▶ SOURCE

------------------------------------------------------------------------

A new synthesis of architectural and technical sources covering the development and spread of the hybrid structural system allowed the ISA domes to be placed, for the first time, in their proper structural context and, consequently, for their conception and design to be understood more fully. Because the investigation indicated significant risk of irreversible damage or failure without timely intervention, preliminary intervention explorations were conducted. Based on a holistic understanding of the structures, a technically, architecturally, and culturally optimal solution was identified.
Hughes, M., Celli, S., Heubner, C., Garlock, M., Ottoni, F., Del Curto, D., Wang, S., Glisic, B. (2023). Nonlinear finite-element analysis for structural investigation and preservation of reinforced hybrid thin tile-reinforced concrete domes of the historic school of ballet classrooms in Havana, Cuba. Journal of Performance of Constructed Facilities (ASCE), 37 (1)

------------------------------------------------------------------------

▶ MATERIAL PROVIDED
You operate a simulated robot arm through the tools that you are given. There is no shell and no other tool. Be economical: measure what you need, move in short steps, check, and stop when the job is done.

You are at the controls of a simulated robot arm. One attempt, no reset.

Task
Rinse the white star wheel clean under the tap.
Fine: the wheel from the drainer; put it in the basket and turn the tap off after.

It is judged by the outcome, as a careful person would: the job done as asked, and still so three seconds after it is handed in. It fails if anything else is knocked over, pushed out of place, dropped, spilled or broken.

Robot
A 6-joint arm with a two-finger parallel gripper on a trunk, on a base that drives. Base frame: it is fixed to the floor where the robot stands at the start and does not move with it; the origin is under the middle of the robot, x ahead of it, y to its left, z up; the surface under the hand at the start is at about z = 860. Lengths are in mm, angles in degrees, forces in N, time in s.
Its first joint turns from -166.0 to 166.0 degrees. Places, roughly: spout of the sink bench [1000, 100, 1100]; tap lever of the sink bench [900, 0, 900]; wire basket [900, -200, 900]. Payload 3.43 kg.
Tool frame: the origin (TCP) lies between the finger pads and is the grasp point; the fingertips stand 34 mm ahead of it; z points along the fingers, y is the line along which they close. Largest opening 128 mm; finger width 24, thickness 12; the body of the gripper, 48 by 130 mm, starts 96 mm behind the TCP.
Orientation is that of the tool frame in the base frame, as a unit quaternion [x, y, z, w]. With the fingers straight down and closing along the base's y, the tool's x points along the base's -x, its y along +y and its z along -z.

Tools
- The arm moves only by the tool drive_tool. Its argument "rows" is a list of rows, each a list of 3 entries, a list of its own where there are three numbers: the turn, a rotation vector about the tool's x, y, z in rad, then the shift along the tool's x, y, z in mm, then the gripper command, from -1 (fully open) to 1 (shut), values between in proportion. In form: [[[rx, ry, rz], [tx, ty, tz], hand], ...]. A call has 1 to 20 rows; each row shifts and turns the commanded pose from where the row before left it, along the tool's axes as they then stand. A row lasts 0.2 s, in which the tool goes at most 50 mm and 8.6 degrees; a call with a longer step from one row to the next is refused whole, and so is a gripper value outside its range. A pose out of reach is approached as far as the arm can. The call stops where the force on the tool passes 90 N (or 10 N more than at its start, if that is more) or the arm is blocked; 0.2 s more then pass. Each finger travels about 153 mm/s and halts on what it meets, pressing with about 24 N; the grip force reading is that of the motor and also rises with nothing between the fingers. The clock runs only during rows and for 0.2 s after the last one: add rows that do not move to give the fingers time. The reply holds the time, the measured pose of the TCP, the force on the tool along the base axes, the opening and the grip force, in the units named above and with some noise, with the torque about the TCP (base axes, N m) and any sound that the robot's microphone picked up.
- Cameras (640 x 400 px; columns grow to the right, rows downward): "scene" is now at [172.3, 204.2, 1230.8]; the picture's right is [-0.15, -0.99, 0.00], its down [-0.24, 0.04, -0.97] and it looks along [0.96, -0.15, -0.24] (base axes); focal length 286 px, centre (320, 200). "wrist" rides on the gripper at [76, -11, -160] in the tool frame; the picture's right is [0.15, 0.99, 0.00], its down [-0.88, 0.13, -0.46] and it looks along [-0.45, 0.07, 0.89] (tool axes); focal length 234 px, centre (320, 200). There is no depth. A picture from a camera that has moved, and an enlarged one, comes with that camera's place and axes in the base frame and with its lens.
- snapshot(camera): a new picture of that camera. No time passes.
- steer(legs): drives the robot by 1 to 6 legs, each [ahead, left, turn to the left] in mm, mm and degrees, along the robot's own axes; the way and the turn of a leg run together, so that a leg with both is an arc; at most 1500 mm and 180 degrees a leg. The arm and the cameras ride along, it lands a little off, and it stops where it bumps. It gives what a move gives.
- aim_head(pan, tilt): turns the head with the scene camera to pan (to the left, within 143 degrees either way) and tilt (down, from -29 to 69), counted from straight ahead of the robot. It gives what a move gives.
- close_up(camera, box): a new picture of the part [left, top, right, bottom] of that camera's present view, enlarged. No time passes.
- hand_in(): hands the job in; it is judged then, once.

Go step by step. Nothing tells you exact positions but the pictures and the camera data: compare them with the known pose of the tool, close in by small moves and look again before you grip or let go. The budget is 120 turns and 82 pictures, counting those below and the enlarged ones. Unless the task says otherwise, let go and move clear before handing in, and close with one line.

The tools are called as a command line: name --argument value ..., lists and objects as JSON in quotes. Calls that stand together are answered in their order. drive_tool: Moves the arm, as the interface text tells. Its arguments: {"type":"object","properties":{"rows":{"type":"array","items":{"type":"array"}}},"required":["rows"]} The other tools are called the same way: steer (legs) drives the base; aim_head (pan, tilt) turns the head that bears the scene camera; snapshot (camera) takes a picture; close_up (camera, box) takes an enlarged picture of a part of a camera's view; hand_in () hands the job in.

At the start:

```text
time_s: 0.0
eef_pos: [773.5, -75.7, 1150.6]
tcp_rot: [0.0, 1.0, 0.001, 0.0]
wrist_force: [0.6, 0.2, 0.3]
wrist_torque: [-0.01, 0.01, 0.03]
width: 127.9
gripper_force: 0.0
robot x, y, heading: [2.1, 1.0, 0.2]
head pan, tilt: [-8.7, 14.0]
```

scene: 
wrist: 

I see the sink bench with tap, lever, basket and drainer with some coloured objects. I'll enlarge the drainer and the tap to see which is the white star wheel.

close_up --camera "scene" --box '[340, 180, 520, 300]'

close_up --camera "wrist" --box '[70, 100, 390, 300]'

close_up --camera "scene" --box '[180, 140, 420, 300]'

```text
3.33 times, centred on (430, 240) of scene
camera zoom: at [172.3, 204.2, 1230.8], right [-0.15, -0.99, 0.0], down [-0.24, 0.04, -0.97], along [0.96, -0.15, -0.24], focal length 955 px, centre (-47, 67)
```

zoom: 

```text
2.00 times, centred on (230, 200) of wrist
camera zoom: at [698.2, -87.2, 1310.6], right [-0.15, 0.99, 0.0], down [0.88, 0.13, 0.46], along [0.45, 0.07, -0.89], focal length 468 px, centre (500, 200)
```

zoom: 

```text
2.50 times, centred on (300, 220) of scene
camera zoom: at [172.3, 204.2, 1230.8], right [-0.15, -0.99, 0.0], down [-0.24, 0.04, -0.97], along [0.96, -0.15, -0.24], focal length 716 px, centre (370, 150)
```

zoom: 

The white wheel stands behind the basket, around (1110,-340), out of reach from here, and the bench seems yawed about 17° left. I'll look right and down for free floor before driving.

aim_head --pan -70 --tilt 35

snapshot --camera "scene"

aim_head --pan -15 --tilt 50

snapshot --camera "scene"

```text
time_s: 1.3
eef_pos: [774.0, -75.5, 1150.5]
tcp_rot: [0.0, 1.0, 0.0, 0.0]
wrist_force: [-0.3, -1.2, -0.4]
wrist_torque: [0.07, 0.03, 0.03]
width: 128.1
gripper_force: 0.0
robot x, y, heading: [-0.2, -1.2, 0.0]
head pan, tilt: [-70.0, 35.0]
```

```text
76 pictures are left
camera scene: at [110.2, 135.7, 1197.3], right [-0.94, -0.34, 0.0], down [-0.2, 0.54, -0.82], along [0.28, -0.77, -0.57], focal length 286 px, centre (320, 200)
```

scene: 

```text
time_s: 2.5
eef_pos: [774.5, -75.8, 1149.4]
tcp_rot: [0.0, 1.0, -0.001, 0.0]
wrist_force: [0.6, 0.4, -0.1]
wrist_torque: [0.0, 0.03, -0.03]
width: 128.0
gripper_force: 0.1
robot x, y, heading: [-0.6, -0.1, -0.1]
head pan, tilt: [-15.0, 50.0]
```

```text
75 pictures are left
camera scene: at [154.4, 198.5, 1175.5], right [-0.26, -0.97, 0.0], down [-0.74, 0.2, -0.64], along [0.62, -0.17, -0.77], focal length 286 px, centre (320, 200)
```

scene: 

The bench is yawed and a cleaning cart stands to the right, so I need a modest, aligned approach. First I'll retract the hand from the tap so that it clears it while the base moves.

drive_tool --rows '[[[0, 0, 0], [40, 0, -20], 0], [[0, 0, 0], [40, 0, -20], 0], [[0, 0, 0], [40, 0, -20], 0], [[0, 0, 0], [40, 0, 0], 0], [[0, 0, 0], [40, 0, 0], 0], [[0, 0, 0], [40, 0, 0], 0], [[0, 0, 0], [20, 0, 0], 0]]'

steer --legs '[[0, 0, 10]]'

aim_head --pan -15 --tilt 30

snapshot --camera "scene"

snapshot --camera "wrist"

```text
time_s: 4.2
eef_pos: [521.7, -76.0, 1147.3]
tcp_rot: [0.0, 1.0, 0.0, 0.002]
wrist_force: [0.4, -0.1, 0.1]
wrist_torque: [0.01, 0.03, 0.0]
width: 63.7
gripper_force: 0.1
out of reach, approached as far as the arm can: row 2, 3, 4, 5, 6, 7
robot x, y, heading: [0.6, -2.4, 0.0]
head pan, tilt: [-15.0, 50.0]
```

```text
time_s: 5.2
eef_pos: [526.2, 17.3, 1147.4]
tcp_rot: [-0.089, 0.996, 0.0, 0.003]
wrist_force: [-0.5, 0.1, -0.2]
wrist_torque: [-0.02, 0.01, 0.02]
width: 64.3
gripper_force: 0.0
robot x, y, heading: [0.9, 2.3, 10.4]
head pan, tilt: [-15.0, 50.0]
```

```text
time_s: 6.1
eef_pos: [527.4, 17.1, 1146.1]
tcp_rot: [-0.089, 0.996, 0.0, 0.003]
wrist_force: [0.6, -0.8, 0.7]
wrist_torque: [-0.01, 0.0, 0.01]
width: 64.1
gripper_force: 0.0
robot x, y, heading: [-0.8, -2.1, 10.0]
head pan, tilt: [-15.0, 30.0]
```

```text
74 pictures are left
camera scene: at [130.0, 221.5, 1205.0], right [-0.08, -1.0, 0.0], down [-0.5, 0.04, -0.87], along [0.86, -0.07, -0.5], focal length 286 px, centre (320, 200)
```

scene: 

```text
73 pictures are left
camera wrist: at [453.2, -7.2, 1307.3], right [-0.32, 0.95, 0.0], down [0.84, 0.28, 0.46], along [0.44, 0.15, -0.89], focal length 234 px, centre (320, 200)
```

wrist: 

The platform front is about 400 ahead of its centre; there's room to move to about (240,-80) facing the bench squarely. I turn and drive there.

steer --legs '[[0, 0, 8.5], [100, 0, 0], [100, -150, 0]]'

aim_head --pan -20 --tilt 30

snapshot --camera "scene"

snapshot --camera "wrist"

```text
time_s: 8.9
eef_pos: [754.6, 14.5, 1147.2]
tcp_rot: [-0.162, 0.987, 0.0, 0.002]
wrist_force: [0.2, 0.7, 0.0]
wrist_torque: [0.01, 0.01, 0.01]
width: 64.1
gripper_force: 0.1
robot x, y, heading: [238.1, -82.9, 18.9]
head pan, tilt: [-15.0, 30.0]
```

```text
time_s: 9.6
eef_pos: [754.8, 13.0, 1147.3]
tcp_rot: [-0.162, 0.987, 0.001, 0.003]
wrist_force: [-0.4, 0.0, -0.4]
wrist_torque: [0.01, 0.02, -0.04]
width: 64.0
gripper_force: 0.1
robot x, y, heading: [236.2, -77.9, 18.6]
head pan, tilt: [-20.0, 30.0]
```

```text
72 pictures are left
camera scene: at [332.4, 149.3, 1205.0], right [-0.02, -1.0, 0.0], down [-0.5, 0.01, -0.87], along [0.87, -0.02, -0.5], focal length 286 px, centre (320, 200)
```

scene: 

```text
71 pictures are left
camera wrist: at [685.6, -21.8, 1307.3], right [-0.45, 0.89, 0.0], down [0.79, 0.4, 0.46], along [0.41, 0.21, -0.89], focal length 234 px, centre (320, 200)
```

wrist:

------------------------------------------------------------------------

▶ TASK DIRECTIONS
Add the next paragraphs of the source.

▶ ANSWER TO THIS TASK
Structural Analysis of Félix Candela's Hypar Umbrellas
Félix Candela was a celebrated builder of thin concrete hyperbolic paraboloidal (hypar) shells with a lasting legacy on the rationalist architectural movement of the 20th century. The iconic hypar umbrella became one of Candela most defining works of structural art due to its structural efficiency, economical constructability, and striking elegance. We employ finite element modeling to ascertain the structural performance of hypar umbrellas exhibiting three (triangular), four (square), and six (hexagonal) edges.
This research constitutes an ongoing effort aimed at revitalizing the adoption of thin hypar shells within contemporary architecture and engineering. By exploring the mechanisms governing their response, we present a pathway towards the potential reemergence of Candela's umbrellas to address the increasingly diverse challenges facing the structural engineering discipline in the 21st century.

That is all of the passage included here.